410789: GYM104114 E Exercise

In a classroom, there are $$$2n$$$ students. The $$$i$$$-th student has skill $$$c_i$$$. A teacher is holding an exercise that requires working in pairs. Initially, students $$$2i-1$$$ and $$$2i$$$ are paired, for each $$$i$$$ from $$$1$$$ to $$$n$$$.

Now, the teacher wants to form new pairs $$$(a_1, b_1), (a_2, b_2), \ldots, (a_n, b_n)$$$ with the following conditions:

• Each student is in exactly one pair. That is, each number from $$$1$$$ to $$$2n$$$ appears among numbers $$$a_1, a_2, \ldots, a_n, b_1, b_2, \ldots, b_n$$$ exactly once.

• No two students that were in a pair before will be in a pair again. That is, there are no $$$1 \le i, j \le n$$$ such that $$$a_i = 2j-1, b_i = 2j$$$, or $$$a_i = 2j, b_i = 2j-1$$$.
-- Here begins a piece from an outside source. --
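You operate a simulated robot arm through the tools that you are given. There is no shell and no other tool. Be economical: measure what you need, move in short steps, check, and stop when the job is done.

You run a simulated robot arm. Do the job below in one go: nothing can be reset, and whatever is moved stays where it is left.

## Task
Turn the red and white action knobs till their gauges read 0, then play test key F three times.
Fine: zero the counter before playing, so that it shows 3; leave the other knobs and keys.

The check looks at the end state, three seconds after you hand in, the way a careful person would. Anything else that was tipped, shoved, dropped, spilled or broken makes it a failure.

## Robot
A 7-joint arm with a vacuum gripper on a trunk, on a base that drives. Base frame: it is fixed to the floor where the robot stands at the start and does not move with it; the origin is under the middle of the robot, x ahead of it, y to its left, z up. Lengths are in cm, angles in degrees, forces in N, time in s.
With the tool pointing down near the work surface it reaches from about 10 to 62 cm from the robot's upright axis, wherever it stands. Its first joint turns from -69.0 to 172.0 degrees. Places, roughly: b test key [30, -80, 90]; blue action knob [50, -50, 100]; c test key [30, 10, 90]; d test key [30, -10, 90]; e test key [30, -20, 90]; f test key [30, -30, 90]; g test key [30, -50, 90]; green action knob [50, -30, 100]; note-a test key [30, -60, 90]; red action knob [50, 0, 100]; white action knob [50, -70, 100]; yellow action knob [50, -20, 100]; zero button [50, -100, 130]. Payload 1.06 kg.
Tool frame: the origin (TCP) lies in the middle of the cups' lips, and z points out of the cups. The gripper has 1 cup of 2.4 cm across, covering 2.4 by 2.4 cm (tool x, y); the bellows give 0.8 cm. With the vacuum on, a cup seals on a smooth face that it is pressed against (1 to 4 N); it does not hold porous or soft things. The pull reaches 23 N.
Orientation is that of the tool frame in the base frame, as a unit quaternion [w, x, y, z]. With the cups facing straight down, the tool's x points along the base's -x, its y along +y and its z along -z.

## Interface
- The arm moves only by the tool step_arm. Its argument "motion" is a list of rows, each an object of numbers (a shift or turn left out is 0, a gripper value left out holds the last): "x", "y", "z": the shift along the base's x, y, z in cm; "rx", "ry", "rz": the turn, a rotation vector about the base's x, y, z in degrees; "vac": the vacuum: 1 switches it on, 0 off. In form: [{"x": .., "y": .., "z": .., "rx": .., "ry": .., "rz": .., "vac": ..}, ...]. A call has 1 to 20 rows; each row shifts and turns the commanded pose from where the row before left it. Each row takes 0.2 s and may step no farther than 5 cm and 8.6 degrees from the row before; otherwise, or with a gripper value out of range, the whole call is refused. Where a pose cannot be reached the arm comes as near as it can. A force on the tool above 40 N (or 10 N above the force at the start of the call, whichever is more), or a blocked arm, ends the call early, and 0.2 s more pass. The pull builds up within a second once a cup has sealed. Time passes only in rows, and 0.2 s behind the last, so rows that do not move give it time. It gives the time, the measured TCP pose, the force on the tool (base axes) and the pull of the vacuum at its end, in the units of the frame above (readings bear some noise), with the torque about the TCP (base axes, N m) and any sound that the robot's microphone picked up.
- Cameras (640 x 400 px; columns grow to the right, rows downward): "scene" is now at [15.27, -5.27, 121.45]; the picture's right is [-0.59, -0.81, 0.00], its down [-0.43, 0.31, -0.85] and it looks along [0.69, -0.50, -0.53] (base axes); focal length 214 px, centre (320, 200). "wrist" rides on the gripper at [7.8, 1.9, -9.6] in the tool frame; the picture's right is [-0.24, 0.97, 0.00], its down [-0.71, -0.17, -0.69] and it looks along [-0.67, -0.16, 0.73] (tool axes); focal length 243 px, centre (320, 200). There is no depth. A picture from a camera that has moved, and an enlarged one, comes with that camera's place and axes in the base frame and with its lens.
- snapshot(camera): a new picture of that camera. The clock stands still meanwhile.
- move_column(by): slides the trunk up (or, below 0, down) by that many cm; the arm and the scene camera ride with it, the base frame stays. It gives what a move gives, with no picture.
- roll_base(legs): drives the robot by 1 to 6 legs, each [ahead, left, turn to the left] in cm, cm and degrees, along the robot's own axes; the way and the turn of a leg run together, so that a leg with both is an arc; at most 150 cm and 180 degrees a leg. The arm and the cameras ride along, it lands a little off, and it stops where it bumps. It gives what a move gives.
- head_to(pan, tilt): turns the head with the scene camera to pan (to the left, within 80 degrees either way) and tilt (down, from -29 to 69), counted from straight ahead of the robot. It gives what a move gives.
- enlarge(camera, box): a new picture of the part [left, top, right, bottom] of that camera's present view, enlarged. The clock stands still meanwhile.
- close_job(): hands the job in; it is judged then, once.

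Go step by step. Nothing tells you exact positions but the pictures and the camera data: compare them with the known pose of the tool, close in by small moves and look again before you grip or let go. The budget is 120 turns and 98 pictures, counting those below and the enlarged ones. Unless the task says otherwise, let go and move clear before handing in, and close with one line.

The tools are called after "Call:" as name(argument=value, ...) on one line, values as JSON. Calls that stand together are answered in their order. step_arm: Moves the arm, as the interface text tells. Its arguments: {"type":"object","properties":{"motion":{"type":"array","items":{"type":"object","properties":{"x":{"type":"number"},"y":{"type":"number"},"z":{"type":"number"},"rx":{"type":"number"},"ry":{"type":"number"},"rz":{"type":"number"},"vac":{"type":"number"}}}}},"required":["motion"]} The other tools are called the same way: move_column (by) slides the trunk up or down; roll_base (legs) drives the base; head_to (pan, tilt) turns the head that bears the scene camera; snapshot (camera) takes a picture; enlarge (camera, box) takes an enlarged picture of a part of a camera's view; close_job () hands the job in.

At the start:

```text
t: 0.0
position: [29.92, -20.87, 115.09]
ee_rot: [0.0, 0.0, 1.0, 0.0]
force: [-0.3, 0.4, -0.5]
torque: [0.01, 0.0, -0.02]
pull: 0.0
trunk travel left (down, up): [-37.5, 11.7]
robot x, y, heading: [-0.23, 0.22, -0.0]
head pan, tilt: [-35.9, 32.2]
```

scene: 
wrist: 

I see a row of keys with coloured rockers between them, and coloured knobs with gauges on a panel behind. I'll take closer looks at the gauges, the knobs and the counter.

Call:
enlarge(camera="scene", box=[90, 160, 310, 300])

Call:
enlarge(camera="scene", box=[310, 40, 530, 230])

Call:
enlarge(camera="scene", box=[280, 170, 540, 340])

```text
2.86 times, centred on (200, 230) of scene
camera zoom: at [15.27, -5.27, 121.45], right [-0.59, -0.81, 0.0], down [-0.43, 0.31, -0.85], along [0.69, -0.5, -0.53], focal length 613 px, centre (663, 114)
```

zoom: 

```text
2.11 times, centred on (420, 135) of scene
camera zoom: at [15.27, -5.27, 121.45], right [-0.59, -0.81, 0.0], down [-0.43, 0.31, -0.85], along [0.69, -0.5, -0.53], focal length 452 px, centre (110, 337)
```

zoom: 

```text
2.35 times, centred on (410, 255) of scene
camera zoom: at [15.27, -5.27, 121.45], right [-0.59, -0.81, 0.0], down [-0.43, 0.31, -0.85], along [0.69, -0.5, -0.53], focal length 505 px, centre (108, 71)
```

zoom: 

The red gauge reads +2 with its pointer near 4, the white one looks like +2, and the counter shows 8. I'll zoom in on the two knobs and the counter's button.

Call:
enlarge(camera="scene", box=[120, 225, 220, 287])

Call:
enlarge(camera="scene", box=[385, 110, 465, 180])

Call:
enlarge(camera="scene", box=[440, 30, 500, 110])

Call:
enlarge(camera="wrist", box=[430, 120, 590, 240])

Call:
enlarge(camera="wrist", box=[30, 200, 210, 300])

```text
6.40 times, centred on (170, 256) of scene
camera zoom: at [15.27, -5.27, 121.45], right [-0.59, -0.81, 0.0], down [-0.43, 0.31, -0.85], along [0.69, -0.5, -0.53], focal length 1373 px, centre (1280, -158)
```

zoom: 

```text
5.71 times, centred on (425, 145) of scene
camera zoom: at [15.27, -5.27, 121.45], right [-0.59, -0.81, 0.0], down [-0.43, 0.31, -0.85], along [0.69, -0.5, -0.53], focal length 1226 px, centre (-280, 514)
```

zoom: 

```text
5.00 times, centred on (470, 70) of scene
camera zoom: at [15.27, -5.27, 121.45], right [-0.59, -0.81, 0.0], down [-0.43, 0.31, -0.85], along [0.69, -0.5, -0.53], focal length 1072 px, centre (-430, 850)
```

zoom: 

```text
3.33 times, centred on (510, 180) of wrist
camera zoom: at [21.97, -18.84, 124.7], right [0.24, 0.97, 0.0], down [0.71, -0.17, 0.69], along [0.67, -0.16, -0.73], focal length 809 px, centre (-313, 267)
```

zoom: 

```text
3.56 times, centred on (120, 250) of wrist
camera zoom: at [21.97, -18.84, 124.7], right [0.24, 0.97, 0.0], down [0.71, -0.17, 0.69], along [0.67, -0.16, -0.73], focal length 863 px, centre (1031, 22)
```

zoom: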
The teacher wants to minimize the sum of differences in skills over the $$$n$$$ pairs, as this would be more productive. In other words, $$$|c_{a_1} - c_{b_1}| + |c_{a_2} - c_{b_2}| + \ldots + |c_{a_n} - c_{b_n}|$$$ should be as small as possible.
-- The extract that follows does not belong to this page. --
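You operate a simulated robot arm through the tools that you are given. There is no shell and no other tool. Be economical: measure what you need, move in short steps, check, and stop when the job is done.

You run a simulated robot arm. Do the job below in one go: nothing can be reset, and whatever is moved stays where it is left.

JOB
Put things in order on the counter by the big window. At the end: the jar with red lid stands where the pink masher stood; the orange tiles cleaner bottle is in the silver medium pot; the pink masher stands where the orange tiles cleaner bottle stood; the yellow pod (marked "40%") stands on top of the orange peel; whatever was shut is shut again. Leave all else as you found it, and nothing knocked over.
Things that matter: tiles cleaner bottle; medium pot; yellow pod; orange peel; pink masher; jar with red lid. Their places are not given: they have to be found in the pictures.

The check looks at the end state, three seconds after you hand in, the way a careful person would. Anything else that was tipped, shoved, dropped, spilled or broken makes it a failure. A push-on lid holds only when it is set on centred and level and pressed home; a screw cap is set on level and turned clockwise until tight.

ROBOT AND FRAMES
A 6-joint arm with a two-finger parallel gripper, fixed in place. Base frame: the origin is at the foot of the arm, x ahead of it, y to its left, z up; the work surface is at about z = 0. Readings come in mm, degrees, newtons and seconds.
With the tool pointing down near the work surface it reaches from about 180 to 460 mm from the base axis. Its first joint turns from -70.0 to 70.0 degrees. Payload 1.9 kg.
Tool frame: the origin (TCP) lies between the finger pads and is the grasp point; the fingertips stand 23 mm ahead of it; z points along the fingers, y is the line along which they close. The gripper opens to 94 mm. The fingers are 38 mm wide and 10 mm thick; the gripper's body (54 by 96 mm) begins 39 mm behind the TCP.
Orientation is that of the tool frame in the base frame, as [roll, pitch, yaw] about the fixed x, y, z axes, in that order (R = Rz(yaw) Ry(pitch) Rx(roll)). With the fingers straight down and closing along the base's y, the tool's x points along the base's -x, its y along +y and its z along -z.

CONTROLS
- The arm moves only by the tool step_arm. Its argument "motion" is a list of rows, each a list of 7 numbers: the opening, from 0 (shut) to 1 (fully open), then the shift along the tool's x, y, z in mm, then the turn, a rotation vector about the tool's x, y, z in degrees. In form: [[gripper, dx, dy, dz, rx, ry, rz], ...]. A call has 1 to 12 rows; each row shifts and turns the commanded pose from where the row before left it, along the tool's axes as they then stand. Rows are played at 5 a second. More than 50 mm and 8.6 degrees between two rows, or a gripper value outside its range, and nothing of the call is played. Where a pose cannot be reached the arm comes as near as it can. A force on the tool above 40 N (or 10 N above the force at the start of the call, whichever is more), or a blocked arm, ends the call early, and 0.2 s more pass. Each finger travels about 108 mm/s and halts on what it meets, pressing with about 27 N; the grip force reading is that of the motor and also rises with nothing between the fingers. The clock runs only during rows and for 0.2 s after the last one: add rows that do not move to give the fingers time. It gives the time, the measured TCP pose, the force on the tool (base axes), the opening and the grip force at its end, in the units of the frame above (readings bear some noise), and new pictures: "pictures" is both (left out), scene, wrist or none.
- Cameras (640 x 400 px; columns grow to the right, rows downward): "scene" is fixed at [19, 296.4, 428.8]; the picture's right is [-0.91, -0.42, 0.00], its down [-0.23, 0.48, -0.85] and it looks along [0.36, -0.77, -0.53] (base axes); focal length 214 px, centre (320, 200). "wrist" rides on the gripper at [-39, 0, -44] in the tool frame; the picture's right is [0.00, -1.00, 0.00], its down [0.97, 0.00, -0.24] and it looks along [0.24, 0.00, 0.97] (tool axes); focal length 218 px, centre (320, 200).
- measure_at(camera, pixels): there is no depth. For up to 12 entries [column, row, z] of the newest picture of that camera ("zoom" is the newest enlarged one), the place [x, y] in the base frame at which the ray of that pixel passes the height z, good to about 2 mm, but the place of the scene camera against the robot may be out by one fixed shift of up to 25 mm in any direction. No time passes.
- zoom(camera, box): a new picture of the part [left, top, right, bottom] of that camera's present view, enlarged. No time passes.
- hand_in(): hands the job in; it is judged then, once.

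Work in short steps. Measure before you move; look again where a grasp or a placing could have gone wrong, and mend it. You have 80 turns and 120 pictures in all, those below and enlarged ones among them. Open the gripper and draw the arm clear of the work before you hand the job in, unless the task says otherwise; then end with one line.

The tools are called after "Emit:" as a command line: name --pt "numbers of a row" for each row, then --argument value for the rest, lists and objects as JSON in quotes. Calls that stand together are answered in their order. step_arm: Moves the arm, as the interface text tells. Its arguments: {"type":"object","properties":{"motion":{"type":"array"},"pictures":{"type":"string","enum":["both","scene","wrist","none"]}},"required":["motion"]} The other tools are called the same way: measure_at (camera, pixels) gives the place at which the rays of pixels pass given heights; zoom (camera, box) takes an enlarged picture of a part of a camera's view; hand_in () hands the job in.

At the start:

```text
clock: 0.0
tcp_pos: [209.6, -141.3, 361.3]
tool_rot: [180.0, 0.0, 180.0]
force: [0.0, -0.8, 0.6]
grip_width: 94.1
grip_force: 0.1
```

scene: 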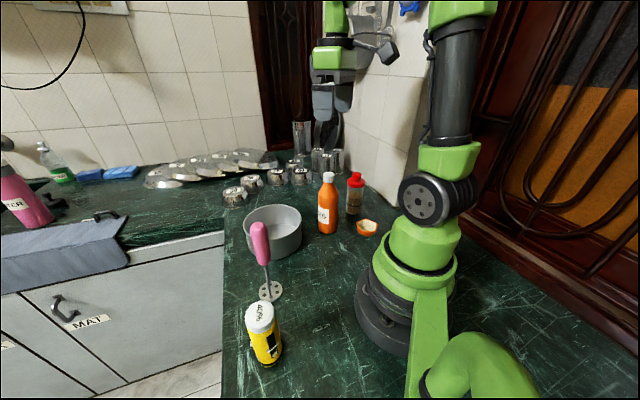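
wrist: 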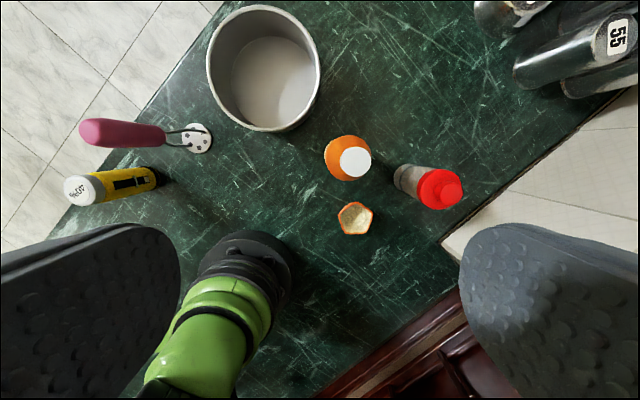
What is the smallest value of $$$|c_{a_1} - c_{b_1}| + |c_{a_2} - c_{b_2}| + \ldots + |c_{a_n} - c_{b_n}|$$$ the teacher can achieve?

The first line of the input contains a single integer $$$n$$$ $$$(2 \le n \le 100\:000)$$$.

The second line of the input contains $$$2n$$$ integers $$$c_1, c_2, \ldots, c_{2n}$$$ $$$(0 \le c_i \le 10^9)$$$  — the skills of the students.

Output a single integer  — the smallest possible value of $$$|c_{a_1} - c_{b_1}| + |c_{a_2} - c_{b_2}| + \ldots + |c_{a_n} - c_{b_n}|$$$ that the teacher can achieve.

2
1 2 3 4

4

3
1 9 3 4 2 6

7

In the first example, the teacher can pair up the first student with the third and the second student with the fourth, getting $$$|3 - 1| + |4 - 2| = 4$$$.

In the second example, the teacher can pair up the first student with the third, the second with the sixth, and the fourth with the fifth, getting $$$|1 - 3| + |9 - 6| + |4 - 2| = 7$$$.